Comments: 22 pages, 20 figures

Holographic cold dense matter constrained by neutron stars [CL]

http://arxiv.org/abs/2209.00766


The equation of state (EoS) for cold dense matter inside neutron stars is investigated by using holographic QCD models in the framework of the Einstein-Maxwell-dilaton (EMD) system and the improved Karch-Katz-Son-Stephanov (KKSS) action for matter part. This method of describing holographic nuclear matter in the EMD$+$KKSS framework is different from that by using the Dirac-Born-Infeld (DBI) action and the Chern-Simons (CS) terms. Combining with the Hebeler-Lattimer-Pethick-Schwenk (HLPS) intermediate equation of state (EoS), the hybrid EoS inside the neutron stars is constructed.

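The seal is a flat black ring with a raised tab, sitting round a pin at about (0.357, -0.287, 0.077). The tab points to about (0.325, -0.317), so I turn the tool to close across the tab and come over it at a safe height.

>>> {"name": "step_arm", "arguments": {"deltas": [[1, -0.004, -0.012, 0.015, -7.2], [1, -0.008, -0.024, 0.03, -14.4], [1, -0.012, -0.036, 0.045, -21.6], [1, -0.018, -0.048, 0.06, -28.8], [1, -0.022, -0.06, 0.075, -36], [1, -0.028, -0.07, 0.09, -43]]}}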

The obtained hybrid EoS is located in the range that is defined by the low-density chiral effective theory, the high-density perturbative QCD, and the polytropic interpolations between them, and is constrained by the astrophysics observations. The square of the sound velocity reaches a maximum value larger than $0.8$ in the region of $2-5$ times the saturation baryon number density and approaches the conformal limit at the high baryon density range. The mass-radius relation and the tidal deformability of the neutron stars are in agreement with astrophysical measurements. The possible maximum mass for the neutron star is about $2.5 M_{\odot}$ and the radius is about $12 \mathrm{km}$ then. It is noticed that the holographic quark matter branch in the mass-radius relation is always unstable and the holographic nuclear matter can produce a stable branch. These results indicate that even in the core of the NS, the matter is still in the confinement phase and the quark matter is not favored.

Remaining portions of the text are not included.